Baden-Württemberg hat vor einem Jahr die Bildungszeit eingeführt, also eine Art Bildungsurlaub, wie es ihn auch schon länger in anderen Bundesländern gibt. Man müsse das noch viel mehr bei den Arbeitnehmern bekannt machen, forderte Gabriele Frenzler-Wolf, stellvertretende Vorsitzende des DGB Baden-Württemberg, im Deutschlandfunk.

Gabriele Frenzer-Wolf im Gespräch mit Michael Böddeker | 27.06.2016
    Diese Studentin interessiert sich momentan weit mehr für ihr Smartphone als für die Inhalte ihres Seminars.
    Mit der Bildungszeit können Arbeitnehmer auch Weiterbildung in Baden-Württemberg während der Arbeitszeit in Anspruch nehmen. (dpa / picture alliance / Jens Kalaene)
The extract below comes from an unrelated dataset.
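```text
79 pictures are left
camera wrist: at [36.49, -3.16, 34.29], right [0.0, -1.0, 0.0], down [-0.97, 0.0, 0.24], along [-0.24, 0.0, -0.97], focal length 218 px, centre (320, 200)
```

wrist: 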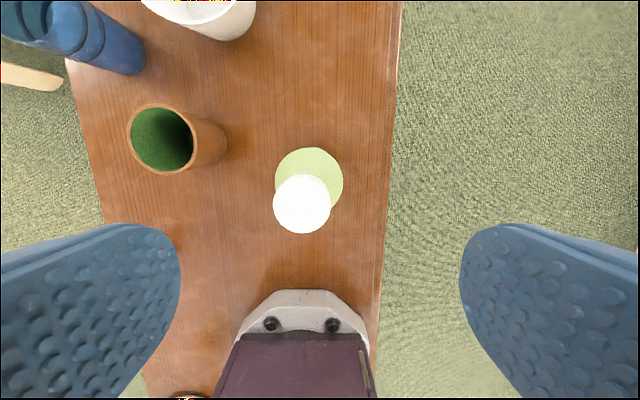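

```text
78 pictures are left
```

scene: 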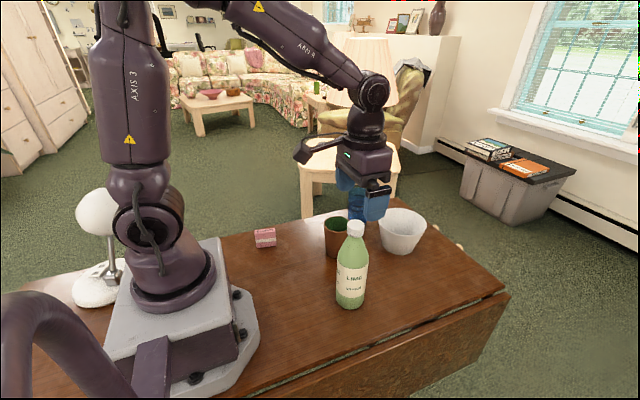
    Michael Böddeker: Für viele beginnt ja in diesen Tagen die Urlaubszeit. Urlaub, das muss aber nicht zwangsläufig Sonne, Strand und Meer bedeuten, es gibt ja auch noch den Bildungsurlaub – und den können Arbeitnehmer mittlerweile in fast allen Bundesländern nehmen, um sich weiterzubilden. Meist sind das bis zu fünf Tage im Jahr – je nach Bundesland heißt das auch mal Bildungsfreistellung. In Baden-Württemberg heißt es Bildungszeit. Und dort gibt es diese Möglichkeit erst seit einem Jahr. Ein landesweites Bündnis hatte sich dafür stark gemacht. Heute zieht das Bündnis Bildungszeit Bilanz. Mit dabei ist auch der Deutsche Gewerkschaftsbund.
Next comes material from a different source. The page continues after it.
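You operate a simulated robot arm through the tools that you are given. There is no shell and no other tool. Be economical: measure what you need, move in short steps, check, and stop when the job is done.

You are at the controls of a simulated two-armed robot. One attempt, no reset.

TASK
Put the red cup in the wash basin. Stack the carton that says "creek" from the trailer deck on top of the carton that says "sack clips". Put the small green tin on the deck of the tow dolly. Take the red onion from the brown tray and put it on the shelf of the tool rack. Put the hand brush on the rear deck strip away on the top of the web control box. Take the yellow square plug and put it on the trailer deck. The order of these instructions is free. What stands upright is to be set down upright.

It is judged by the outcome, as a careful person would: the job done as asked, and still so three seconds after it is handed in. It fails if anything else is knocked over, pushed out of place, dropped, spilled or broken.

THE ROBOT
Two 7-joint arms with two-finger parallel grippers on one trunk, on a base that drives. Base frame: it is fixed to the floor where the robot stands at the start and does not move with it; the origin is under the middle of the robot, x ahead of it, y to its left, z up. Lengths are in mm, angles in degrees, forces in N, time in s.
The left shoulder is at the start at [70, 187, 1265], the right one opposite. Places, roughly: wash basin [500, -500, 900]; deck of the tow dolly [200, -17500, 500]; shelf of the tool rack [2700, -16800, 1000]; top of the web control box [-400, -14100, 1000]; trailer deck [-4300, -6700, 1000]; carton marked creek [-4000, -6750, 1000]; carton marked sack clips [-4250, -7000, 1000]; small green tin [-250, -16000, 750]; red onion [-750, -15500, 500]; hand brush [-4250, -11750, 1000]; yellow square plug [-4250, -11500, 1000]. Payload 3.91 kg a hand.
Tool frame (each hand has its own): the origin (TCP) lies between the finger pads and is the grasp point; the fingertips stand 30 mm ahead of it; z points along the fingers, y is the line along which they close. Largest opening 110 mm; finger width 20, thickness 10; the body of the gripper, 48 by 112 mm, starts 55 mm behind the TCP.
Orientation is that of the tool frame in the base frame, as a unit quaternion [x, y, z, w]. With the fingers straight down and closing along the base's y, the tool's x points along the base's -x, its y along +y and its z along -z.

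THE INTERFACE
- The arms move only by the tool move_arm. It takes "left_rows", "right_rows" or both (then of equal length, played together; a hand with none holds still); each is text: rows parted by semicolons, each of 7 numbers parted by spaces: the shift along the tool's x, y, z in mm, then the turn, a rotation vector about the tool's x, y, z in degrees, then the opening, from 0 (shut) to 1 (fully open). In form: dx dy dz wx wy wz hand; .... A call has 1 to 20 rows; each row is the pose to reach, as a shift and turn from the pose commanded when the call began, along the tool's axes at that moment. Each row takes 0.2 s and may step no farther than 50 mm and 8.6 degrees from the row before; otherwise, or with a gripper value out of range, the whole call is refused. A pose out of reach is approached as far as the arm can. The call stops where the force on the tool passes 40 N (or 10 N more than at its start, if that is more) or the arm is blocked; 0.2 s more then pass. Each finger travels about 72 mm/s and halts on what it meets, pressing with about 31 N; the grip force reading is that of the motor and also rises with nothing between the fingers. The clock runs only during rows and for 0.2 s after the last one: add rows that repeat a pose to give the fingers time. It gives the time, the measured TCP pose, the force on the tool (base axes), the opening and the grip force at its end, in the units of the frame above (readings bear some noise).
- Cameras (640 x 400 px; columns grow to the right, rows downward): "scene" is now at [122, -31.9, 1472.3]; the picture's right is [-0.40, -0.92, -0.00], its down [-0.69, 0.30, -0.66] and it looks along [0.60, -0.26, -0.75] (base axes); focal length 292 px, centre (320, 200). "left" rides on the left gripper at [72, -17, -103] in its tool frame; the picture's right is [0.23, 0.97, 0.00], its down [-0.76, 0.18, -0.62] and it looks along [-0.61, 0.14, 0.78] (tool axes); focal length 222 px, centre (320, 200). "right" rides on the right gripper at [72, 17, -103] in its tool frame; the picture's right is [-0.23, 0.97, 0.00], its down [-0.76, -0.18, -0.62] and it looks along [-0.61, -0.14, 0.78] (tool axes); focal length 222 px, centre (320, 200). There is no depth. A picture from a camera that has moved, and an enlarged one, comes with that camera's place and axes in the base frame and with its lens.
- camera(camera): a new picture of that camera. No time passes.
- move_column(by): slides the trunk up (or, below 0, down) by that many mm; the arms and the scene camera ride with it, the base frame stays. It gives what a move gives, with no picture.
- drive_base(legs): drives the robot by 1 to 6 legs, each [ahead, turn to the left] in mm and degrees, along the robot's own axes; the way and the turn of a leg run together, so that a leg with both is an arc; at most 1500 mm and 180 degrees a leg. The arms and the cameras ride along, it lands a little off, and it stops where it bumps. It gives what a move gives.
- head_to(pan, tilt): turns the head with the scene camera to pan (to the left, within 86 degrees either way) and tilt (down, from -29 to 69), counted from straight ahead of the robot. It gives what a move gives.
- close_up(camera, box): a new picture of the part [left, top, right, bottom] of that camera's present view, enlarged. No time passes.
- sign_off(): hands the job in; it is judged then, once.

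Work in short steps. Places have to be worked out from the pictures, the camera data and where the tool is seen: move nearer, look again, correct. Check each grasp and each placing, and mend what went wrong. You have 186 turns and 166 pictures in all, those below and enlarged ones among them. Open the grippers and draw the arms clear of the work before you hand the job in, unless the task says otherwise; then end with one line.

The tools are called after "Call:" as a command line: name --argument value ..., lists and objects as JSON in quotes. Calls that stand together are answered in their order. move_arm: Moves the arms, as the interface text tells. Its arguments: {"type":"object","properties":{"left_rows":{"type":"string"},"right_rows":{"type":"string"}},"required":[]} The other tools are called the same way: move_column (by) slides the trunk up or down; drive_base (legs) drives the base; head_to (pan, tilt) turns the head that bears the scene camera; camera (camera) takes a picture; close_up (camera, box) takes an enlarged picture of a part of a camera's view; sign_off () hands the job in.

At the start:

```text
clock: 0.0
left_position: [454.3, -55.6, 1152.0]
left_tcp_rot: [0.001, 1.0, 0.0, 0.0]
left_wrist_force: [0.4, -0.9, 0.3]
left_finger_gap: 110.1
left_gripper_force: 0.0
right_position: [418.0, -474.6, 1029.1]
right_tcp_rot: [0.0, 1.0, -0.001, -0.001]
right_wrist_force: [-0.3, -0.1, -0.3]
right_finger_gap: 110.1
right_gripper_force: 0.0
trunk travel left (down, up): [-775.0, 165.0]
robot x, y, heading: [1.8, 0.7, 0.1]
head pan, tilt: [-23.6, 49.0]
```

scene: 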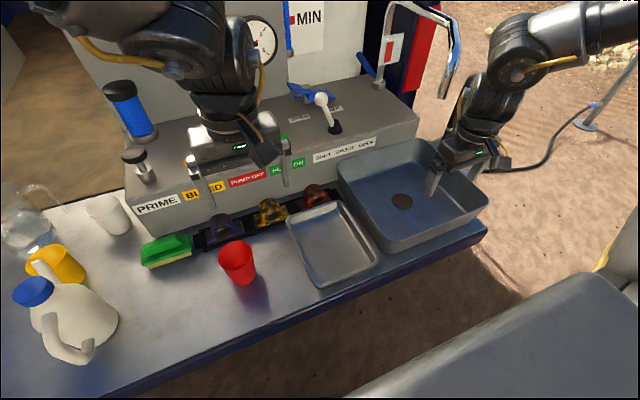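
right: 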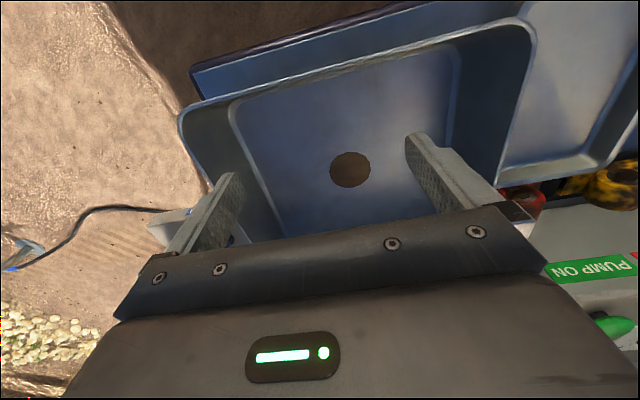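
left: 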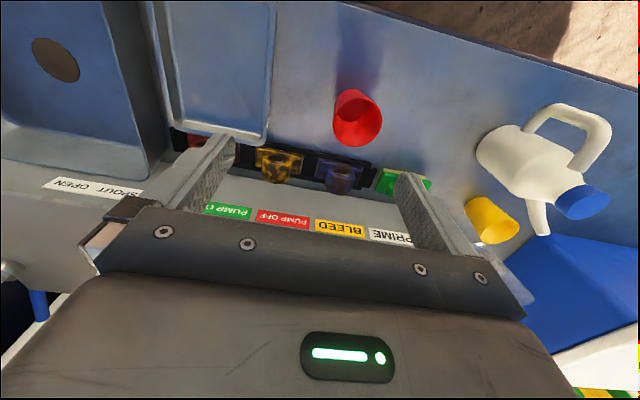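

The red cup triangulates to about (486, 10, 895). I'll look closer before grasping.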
    Darüber habe ich mit Gabriele Frenzer-Wolf gesprochen, der stellvertretenden Vorsitzenden des DGB Baden-Württemberg. Sie habe ich gefragt, wie denn die erste Zwischenbilanz nach einem Jahr ausfällt.
    Gabriele Frenzer-Wolf: Also das Gesetz ist ja noch relativ neu, auch die Bildung für ehrenamtliche Tätigkeiten gibt es erst seit einem halben Jahr, seit dem 1. Januar. Aber wir können schon jetzt feststellen, dass es eine starke Nachfrage nach Seminaren gibt. Wir haben insgesamt aktuell 470 Bildungseinrichtungen im Land als Träger der beruflichen und politischen Bildung anerkannt. Und jetzt auch aktuell 22 anerkannte Träger von Qualifikationen für ehrenamtliche Tätigkeiten. Wir haben uns also gut aufgestellt, auch die Verbände haben sich gut aufgestellt. Dennoch braucht es einige Jahre, bis das Gesetz ganz in der Breite wirken kann, denn es hat sich noch nicht bei allen Beschäftigten herumgesprochen, dass sie einen Anspruch auf Bildungszeit haben. Also das braucht noch Zeit. Und es braucht auch Zeit, dass es selbstverständlich wird, im Berufsalltag Bildungszeit zu nehmen.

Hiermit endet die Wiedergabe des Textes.